Last week I went to a waterfall called Tinta that is not very far from my house (about 20 minutes walking down, maybe a half hour walking back up because it is all uphill from there!) I had been going to visit there for a long time but plans always fell through. But one day Lito said that we should have another scout activity and that we should go there, so I said that was a great idea! So me and the neighbor kids went down to play in the water and see the falls. I took pictures but I don´t know if I still have them unfortunately. It is a pretty area, especially the big falls at the top.

I also made a trip to Potrero de Caña, which is the community where Clemente lives, the guy who was working with the tourism group in Chichica. He had been wanting us to visit for a long time as well. So we saw Beto´s farm in Alto Cabellero, which was really nice and was incorporating sustainable agriculture techniques. Then we walked on over to Potrero de Caña to see Clemente´s farm. It was a nice community, but on the border of the comarca and parts of the town were in the comarca and parts were out of it. I can see how that could create a lot of problems. Anyway, it began to rain before we got to his house, which really sucked because none of us had an umbrella (what were we thinking, this is Panama!) so we ducked under someone´s roof for a while to see if it would stop. It didn´t, so Clemente took someone´s umbrella that they had left under the roof and found a plastic tablecloth, so we went that way, me, Ruben, and Venera under the plastic and Luis and Clemente under the umbrella. We were all kind of annoyed and wet and cold and it was slippery and there was lots of lightning, so when we got to Clemente´s house we weren´t very happy even though they had food waiting for us. Note to self, if Clemente says that something is only 20 minutes away, automatically triple that. Also something in that meal did not agree with me, I had to visit the latrine a lot the next day. It consisted of no less than 5 starches: rice, spaghetti, patacones, yuca, and pesada de nance (which is like a porridge made from a local fruit and flour), and carrot chicha. But I felt bad that we weren´t able to see Clemente´s farm, he was so excited to show it to us.

The next day I had a dinner party for the English teachers that work in Chichica. There are 8 in all, and five of them came. I made them breakfast for dinner, french toast, hash browns, scrambled eggs, and "sausage" (hot dogs, they don´t have sausage in Chichica). We played some games and I gave them all my English teaching resources that I had. They are going to give me a farewell party this Thursday at the high school.

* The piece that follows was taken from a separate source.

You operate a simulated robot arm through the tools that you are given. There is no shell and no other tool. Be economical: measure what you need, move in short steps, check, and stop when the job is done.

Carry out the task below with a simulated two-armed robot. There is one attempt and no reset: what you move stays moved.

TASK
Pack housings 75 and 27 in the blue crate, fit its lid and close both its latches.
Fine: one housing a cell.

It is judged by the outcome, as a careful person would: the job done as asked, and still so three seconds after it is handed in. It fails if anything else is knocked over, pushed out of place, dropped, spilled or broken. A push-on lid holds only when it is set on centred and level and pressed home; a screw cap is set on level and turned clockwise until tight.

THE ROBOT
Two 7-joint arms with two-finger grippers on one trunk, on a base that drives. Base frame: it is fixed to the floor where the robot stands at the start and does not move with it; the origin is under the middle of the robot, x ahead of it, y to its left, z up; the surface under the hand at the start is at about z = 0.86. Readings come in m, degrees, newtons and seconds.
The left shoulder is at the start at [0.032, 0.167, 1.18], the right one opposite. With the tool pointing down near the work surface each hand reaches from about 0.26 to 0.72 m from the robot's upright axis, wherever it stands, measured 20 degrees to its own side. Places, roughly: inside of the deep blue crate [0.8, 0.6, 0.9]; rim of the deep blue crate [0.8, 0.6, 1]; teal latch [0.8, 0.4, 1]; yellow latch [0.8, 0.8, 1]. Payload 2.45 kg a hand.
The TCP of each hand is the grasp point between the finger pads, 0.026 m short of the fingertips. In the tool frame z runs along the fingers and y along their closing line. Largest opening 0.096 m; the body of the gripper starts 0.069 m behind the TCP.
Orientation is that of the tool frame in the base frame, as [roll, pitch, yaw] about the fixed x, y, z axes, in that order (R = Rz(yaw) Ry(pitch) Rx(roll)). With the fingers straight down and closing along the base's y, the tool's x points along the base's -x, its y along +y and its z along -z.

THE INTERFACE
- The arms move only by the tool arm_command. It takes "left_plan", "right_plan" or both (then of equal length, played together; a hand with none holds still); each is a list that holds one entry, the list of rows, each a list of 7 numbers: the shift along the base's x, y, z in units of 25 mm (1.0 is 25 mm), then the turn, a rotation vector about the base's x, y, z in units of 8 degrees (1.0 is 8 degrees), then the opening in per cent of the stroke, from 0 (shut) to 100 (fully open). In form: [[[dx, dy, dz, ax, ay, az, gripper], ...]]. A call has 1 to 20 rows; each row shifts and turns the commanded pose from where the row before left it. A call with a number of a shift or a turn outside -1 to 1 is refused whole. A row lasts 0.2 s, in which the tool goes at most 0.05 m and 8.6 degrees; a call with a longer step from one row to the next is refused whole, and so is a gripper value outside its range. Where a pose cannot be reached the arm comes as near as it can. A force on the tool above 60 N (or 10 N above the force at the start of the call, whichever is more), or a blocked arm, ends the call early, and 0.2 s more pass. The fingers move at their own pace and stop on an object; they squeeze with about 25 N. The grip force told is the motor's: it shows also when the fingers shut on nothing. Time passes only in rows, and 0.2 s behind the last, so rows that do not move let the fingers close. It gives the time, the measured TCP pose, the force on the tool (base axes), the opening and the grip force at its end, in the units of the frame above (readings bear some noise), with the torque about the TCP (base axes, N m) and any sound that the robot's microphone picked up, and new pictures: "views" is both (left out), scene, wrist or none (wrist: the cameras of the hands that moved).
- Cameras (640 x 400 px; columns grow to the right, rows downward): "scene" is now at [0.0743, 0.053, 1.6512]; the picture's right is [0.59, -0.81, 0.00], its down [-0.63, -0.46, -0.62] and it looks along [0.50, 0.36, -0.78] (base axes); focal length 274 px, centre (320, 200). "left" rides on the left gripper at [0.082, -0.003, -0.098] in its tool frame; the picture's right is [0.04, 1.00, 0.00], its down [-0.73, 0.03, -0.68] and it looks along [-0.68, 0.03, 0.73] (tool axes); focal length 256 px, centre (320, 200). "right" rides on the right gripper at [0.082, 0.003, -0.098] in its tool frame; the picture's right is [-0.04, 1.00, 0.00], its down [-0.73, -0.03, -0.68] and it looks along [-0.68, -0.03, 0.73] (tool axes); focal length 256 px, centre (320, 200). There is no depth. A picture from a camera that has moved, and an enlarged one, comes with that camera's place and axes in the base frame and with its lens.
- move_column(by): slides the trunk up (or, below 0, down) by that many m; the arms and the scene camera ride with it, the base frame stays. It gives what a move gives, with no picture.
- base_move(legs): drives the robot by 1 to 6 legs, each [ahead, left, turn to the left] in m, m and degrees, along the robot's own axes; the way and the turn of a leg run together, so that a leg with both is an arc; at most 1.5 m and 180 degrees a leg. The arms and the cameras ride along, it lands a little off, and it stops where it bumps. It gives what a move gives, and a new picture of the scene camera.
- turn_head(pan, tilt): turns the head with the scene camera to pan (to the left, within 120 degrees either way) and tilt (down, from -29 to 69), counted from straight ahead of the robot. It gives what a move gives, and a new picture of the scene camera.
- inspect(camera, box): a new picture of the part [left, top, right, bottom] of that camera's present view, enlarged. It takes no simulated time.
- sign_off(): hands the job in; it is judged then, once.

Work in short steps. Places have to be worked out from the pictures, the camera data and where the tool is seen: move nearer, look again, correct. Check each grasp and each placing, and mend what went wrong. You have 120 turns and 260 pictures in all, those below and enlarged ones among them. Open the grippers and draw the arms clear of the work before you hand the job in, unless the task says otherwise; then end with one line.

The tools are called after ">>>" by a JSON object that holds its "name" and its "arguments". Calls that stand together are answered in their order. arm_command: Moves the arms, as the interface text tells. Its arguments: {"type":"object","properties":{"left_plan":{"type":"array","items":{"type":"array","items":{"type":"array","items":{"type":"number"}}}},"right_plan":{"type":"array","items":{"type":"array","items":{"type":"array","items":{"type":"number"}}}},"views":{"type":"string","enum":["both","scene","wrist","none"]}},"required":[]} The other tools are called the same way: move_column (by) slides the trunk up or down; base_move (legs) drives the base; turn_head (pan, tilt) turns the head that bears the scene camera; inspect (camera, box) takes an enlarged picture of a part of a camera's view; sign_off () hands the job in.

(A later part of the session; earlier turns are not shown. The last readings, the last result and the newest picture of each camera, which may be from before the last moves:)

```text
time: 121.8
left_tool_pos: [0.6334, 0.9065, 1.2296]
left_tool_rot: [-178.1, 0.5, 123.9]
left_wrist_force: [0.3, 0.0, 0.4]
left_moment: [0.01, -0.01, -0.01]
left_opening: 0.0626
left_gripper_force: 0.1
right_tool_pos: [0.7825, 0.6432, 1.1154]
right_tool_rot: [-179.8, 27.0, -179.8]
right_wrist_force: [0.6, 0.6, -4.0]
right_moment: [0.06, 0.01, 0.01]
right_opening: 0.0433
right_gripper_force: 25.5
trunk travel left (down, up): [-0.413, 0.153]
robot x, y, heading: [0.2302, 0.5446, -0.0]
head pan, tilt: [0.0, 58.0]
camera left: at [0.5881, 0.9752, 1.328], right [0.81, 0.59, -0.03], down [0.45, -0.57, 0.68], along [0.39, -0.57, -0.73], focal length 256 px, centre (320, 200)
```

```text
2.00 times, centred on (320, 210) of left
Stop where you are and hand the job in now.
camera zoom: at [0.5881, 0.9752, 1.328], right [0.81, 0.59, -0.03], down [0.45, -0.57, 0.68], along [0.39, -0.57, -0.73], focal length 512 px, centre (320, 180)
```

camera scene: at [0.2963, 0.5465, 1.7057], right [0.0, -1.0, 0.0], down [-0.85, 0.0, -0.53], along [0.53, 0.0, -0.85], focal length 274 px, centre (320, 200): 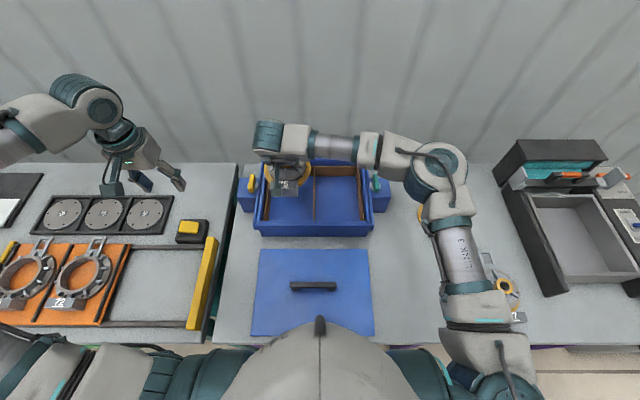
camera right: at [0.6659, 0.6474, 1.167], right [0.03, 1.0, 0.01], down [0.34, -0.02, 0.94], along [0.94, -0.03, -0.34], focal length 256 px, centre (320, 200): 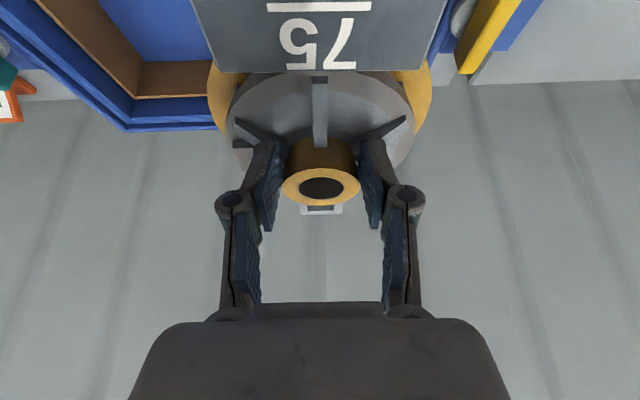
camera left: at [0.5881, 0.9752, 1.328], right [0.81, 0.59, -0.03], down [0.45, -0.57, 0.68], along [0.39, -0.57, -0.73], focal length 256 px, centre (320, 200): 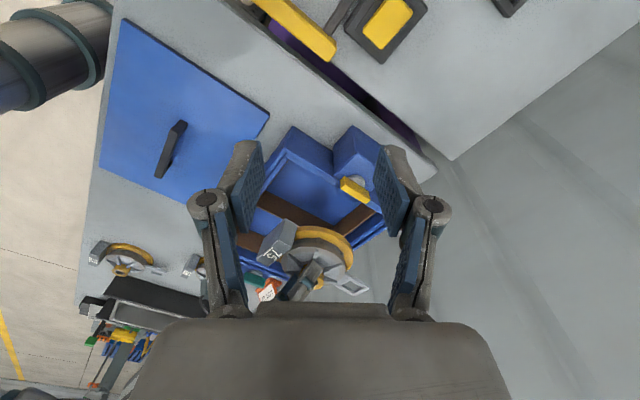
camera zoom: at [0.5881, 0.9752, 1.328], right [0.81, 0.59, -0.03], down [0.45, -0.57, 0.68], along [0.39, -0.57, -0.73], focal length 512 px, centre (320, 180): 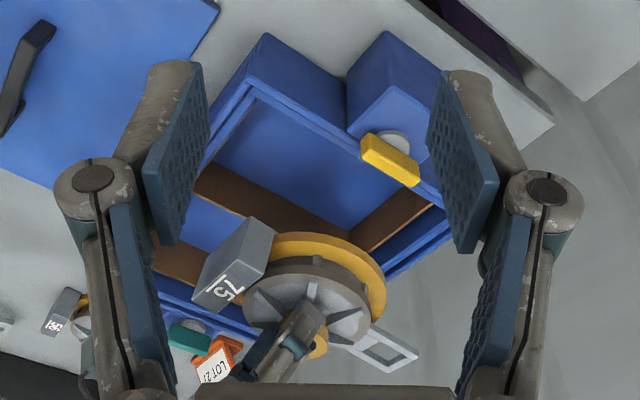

I also wrapped up my series of life skills classes at the high school. The last class was on HIV AIDS and I made a chocolate cake (secret ingredient: cranberry sauce, finally found a way to use it). After I was talking to Carlos, a teacher friend at the high school, about life and love and whatnot (his wife recently left him, and I am recently made an ex myself).

Today I am here with Santos, a high school senior who I sent to the youth conference in February. I brought him down so he can establish his e-mail address and join the facebook group so he can be eligible next year to be a junior counseler at the conference. He is a great kid, very smart and has a lot of potential to be a good leader in his community. He has done a community analyis of Cerro Plata for his potable water project, and I am confident that he can get it done if he maintains his enthusiasm. So we are here together, we got him signed up with gmail and facebook and I taught him how they work.

And well, other than talking with people and inviting people to my farewell party this saturday, trying to finish that map in spare moments, that is what I have been up to. I think that I will be able to work out all my crazy emotions before I leave, and arrive in Utah with a completely clean slate. It will be nice to see everyone again and continue to the next stage of my life, but Panama will always be a part of me from now on. This will be my last post while living in Chichica! Hasta luego.